Today’s Wall Street Journal features a favorable write-up, by Tunku Varadarajan, of an interview with Martin Kuldorff and Jay Bhattacharya, two of the three authors of the Great Barrington Declaration. A slice:

Lockdown policies are not only “regressive,” with their disparate impact on the poor and minorities; they reflect, Dr. Bhattacharya says, a “sort of monomania.” The world “panicked in March, and the focus came to just be on Covid control and nothing else.” People saw pictures from Wuhan, China, and Bergamo, Italy, and concluded that they had to do “something very, very drastic in order to address this drastic thing that’s happening.” There was “an action bias that led to the adoption of lockdowns as a form of contagion itself.” (There is an academic paper that models the lockdown-contagion idea, titled “Explaining the homogenous diffusion of Covid-19 nonpharmaceutical interventions across heterogeneous countries.”)

Mr. Kulldorff says the Covid-19 restrictions violate two cardinal principles of public health. First, “you can’t just look at Covid, you have to look holistically at health and consider the collateral damage.” Among the damage: a worsening incidence of cardiovascular disease and cancer and an alarming decline in immunization. “People aren’t going to the doctor,” he says. Dr. Bhattacharya also points to the suspension of tuberculosis programs in India and of malaria-eradication programs elsewhere.

Mr. Kulldorff’s second principle: “You can’t just look short-term.” Dr. Bhattacharya says we will “be counting the health harms from these lockdowns for a very long time.” He says anti-Covid efforts are sowing the seeds of other epidemics: “Pertussis—whooping cough—will come back. Polio will come back because of the cessation of vaccination campaigns. All these diseases that we’ve made substantial progress in will start to come back.”
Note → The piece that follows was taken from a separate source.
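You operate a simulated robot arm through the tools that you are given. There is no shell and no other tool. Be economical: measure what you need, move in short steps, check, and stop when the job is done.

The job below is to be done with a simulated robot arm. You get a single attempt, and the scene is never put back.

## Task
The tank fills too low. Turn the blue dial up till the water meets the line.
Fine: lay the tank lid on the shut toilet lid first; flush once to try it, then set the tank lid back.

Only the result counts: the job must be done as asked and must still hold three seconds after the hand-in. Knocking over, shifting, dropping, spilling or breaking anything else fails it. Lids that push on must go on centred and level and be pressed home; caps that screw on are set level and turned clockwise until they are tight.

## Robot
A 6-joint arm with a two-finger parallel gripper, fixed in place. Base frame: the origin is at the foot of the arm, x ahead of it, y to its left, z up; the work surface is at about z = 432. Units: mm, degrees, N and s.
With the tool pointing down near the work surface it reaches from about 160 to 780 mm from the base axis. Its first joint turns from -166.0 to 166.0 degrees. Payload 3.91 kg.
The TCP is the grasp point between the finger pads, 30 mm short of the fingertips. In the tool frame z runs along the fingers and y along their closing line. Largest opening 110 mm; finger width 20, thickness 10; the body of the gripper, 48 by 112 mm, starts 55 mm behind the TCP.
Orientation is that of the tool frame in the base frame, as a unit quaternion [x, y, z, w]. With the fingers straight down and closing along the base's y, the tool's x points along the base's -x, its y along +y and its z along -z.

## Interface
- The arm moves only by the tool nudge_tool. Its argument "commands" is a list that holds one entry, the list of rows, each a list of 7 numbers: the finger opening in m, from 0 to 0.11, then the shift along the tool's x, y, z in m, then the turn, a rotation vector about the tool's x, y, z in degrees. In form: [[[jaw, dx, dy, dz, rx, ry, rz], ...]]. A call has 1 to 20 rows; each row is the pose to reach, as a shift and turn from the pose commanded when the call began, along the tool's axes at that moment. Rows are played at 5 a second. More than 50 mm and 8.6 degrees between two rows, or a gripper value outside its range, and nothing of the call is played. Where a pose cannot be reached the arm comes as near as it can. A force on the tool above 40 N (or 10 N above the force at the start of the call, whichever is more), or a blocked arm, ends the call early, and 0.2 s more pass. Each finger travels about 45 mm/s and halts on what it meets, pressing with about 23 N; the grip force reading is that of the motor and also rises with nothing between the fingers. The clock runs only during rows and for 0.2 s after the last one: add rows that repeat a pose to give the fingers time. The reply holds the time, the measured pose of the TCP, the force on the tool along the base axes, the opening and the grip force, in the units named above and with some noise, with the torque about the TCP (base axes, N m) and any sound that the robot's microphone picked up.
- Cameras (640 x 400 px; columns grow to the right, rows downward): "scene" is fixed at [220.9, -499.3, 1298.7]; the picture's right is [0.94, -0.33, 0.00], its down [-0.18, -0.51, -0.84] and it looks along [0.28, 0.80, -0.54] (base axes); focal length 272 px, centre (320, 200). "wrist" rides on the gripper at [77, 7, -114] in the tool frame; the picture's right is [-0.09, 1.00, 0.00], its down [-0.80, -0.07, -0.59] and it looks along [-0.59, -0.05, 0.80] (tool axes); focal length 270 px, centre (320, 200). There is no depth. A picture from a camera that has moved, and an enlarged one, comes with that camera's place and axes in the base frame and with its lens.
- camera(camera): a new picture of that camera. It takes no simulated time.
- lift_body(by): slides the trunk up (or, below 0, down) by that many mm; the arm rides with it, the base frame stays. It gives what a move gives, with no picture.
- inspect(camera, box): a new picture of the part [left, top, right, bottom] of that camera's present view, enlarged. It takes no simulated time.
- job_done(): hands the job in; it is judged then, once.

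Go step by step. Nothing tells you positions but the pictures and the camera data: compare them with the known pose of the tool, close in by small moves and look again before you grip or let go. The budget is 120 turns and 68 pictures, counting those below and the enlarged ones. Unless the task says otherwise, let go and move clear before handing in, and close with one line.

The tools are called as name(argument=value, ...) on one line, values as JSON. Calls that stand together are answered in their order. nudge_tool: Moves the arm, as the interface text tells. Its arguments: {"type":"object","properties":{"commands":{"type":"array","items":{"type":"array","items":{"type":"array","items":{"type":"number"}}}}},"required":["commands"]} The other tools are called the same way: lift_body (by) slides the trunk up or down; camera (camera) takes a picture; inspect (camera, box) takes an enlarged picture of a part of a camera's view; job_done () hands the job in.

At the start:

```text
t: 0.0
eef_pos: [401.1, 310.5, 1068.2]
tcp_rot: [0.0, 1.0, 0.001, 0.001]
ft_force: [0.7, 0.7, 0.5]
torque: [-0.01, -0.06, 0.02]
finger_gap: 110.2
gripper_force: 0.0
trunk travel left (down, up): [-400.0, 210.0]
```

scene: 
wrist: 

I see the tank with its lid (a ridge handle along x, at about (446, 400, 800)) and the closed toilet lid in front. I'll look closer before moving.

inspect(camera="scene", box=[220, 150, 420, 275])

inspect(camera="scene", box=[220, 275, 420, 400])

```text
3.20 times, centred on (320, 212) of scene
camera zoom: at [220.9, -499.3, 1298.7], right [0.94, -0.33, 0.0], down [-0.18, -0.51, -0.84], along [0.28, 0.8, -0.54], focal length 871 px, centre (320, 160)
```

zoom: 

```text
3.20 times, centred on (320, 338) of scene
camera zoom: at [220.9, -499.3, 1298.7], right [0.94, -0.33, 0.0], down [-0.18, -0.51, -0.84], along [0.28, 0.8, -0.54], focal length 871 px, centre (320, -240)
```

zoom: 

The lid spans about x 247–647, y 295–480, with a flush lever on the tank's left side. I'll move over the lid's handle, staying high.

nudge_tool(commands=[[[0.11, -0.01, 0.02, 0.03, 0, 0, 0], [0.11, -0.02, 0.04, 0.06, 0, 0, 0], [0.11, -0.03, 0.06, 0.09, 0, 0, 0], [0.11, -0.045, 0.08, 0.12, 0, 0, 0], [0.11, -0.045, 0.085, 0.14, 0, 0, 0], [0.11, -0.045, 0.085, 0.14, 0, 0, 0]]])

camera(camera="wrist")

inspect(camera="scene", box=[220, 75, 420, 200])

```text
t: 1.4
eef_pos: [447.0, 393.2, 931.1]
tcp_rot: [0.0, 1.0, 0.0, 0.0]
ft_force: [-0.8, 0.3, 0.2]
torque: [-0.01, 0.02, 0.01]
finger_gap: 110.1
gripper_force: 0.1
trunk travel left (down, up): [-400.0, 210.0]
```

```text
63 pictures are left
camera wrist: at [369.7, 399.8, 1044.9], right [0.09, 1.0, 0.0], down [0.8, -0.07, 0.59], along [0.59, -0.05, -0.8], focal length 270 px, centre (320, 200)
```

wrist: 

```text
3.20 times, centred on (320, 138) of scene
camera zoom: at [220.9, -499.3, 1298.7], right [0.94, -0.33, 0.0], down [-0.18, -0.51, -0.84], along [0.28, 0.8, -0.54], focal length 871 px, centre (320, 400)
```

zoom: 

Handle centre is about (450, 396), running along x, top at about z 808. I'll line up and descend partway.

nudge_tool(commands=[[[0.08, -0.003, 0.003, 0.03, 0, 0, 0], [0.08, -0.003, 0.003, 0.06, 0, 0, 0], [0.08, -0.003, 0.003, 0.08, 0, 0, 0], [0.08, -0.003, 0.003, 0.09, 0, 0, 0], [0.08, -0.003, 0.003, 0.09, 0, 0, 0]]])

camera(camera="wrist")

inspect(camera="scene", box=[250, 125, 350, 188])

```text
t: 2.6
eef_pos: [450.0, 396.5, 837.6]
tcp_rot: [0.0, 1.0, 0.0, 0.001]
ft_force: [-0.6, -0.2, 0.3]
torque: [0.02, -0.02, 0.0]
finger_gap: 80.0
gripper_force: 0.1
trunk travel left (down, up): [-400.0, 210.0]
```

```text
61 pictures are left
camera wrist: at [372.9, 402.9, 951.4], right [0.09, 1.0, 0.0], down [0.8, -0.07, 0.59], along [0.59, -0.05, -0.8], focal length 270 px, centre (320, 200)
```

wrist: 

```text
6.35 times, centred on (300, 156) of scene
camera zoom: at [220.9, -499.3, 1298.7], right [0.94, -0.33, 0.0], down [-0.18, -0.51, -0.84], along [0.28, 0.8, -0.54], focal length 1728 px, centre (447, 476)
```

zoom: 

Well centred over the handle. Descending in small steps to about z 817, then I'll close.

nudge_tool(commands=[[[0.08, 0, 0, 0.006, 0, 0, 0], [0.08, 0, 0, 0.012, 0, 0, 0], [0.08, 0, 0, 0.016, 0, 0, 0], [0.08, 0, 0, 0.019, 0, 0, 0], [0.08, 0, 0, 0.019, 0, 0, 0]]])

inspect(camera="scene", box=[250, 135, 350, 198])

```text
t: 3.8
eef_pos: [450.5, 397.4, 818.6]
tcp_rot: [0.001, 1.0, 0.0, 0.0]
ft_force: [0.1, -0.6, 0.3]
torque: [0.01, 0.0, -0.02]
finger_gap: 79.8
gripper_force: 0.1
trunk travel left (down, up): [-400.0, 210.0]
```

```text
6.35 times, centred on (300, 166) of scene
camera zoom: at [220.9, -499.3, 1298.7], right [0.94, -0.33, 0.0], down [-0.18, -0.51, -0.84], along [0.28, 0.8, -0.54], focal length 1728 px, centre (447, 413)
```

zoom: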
Drs. Jay Bhattacharya, Sunetra Gupta, and Martin Kuldorff defend their Great Barrington Declaration against the swirl of misrepresentation and misunderstanding that has surrounded it since its release on October 4th. A slice:

The “Focused Protection” plan in the Great Barrington Declaration would minimize both COVID-19 mortality and lockdown-induced collateral damage on other health outcomes. In line with pre-2020 pandemic preparedness plans, the declaration calls for better protecting the old and other high-risk groups, for whom COVID-19 is more dangerous than influenza.

By contrast, for children, COVID-19 is less dangerous than influenza. Children and low-risk young adults should be allowed to live near normal lives as they face greater medical, psychological and economic harms from lockdowns than from COVID-19. Immunity among low-risk young adults could also shorten the length of the pandemic, making it easier for older people to protect themselves.

And here’s an FAQ about the Great Barrington Declaration.

Barry Brownstein is correct: tyranny is fueled by mindlessness. (Nothing in America during in my lifetime has been as mindless as has the response to covid-19.) A slice:

Importantly, those who want to turn over responsibility to experts often deny the freedom of others to choose. When others make different decisions and stay healthy, they are reminded they have a choice. Since they don’t want to know they have a choice, they will insist that government violently force you to follow their way. And to justify their support for coercive actions, they will mindlessly dehumanize those who don’t follow the instructions.

I thank my friend Lyle Albaugh for alerting me to this comprehensive paper on covid-19 and the lockdowns. The paper is by Dr. Ari Joffe.

As long as the covid-induced absurdity of “educating” young children on-line continues, instances of the sort reported here by Robby Soave will occur.

David Henderson writes on managing – and mismanaging – covid-19 shock.